[Given request 1]
Extract from the extract the words running from "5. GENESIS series" to "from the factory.".

--- START Extract ---

2. The Model 1000AR drive provides current limiting. This protection is adjustable from 0% to 150%  
of the drive’s rated output current.  
3. The Model 1000AR drive provides an over-current trip. The drive shuts off the drive if peak  
currents greater than 300% of the RMS rating occur.  
4. The Model 1000AR drive provides fast clearing fuses in the AC input. It does not provide an input  
circuit breaker unless you chose that option at the time of purchase. If you did not purchase a circuit  
breaker with the drive, you must supply a means to disconnect main power.. You must do this in order to  
meet the requirements of the National Electrical Code.  
5. GENESIS series drives do not provide running overload protection as described in Underwriters  
Laboratories Industrial Control Equipment Specification 508. The user is responsible for complying with  
local codes and practices. If you decide that you need more protection, that protection must shut off the  
drive.  
SUMMARY OF WARRANTY AND DISCLAIMER  
Powertec manufactures Model 1000 Series Brushless DC (BLDC) motor controls. We warrant  
these units against defects in materials and workmanship for a period of two years. This period begins on  
the date of original shipment from the factory.  
You must notify us in writing of a defect in materials or workmanship in a warranted unit. We will,  
at our sole option, repair or replace such defective parts as we deem necessary to restore the unit to  
service. We will make these repairs, or replacement of parts, at the factory. Shipping charges to and from  
the factory and on-site service charges are the responsibility of the user.

--- END Extract ---

[Given request 2]
Will you repeat only the lines beginning at the one that mentions "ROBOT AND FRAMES" and ending at the one that mentions "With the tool", both of them included, exactly? Set them out as a list numbered 1., 2., 3. and so on, without blank lines.

--- START Information supplied ---

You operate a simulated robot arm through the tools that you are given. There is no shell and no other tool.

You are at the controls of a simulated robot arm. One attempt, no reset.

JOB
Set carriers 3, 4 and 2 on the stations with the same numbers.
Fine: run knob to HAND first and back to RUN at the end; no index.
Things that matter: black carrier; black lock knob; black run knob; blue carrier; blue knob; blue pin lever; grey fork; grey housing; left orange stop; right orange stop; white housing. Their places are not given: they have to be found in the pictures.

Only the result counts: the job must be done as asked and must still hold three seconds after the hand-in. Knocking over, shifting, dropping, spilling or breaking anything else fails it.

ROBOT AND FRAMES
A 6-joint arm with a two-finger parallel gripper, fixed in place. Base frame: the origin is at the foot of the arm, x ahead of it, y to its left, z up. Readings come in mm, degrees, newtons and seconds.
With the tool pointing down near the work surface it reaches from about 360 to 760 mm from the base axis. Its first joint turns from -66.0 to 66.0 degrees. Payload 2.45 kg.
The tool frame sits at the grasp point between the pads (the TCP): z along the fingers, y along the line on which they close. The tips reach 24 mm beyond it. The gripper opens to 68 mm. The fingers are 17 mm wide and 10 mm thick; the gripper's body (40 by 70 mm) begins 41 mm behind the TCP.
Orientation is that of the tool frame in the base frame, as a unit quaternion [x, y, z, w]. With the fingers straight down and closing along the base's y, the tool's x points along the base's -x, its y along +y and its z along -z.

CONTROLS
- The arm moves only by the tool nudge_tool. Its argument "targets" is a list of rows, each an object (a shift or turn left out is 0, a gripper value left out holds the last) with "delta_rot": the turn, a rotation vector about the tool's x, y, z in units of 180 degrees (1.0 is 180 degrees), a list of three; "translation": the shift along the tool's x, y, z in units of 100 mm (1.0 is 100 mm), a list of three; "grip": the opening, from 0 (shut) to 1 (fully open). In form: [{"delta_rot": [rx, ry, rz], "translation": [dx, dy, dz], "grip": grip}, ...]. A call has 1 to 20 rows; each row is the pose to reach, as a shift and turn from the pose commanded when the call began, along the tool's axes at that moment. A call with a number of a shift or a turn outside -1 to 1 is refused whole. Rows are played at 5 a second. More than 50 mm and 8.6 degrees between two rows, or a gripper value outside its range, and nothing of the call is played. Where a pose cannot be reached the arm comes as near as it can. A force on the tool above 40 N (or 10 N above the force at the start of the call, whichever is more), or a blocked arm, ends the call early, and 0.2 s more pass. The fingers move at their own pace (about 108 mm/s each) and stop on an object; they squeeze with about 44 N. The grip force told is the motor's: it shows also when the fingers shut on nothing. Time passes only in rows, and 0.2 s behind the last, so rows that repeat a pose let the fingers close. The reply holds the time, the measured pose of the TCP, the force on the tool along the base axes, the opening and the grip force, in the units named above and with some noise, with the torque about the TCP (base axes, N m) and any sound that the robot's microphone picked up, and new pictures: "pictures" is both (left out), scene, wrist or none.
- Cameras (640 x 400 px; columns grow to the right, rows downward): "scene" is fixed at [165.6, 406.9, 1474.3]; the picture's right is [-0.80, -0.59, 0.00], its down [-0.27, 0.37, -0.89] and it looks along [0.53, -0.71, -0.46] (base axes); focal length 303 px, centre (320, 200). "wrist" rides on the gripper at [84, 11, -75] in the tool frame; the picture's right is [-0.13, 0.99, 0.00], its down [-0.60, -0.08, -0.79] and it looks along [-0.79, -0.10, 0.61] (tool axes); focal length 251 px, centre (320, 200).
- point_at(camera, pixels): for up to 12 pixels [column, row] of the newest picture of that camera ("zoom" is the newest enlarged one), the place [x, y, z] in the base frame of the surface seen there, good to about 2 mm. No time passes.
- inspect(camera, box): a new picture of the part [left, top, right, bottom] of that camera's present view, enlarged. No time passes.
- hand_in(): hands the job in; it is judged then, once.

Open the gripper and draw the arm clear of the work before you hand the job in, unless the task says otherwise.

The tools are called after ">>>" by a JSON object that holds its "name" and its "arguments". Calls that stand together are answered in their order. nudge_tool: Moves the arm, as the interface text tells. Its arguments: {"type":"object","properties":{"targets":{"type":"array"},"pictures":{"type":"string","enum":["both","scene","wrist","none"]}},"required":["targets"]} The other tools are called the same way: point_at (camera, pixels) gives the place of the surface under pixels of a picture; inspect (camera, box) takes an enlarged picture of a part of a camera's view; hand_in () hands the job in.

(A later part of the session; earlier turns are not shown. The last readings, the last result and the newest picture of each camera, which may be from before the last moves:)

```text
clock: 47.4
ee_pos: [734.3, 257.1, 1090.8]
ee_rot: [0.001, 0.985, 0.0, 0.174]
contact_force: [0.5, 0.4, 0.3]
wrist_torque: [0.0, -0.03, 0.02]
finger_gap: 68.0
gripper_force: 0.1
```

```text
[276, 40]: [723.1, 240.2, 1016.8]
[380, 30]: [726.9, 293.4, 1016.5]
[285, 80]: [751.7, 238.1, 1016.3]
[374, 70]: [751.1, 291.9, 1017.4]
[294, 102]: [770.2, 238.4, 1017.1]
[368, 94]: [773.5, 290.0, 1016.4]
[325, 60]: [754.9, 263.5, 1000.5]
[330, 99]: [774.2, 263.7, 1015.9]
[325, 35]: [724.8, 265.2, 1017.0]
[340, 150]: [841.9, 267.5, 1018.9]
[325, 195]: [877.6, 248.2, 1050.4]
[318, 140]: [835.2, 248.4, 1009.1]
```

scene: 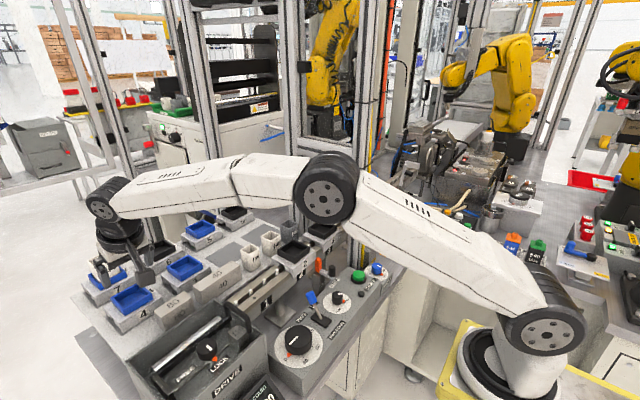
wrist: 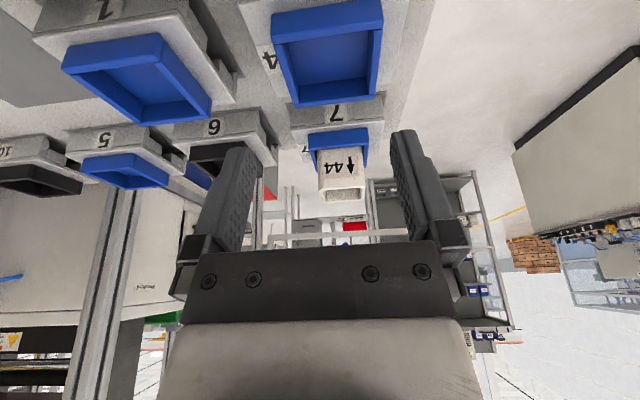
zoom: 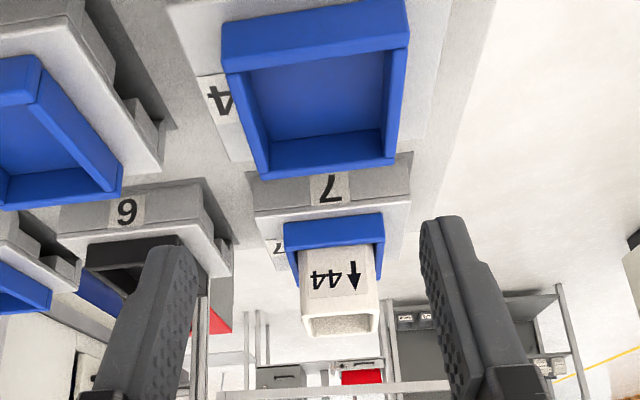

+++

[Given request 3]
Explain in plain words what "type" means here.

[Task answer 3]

--- END Information supplied ---

[Task answer 1]
5. GENESIS series drives do not provide running overload protection as described in Underwriters  
Laboratories Industrial Control Equipment Specification 508. The user is responsible for complying with  
local codes and practices. If you decide that you need more protection, that protection must shut off the  
drive.  
SUMMARY OF WARRANTY AND DISCLAIMER  
Powertec manufactures Model 1000 Series Brushless DC (BLDC) motor controls. We warrant  
these units against defects in materials and workmanship for a period of two years. This period begins on  
the date of original shipment from the factory.

[Task answer 2]
1. ROBOT AND FRAMES
2. A 6-joint arm with a two-finger parallel gripper, fixed in place. Base frame: the origin is at the foot of the arm, x ahead of it, y to its left, z up. Readings come in mm, degrees, newtons and seconds.
3. With the tool pointing down near the work surface it reaches from about 360 to 760 mm from the base axis. Its first joint turns from -66.0 to 66.0 degrees. Payload 2.45 kg.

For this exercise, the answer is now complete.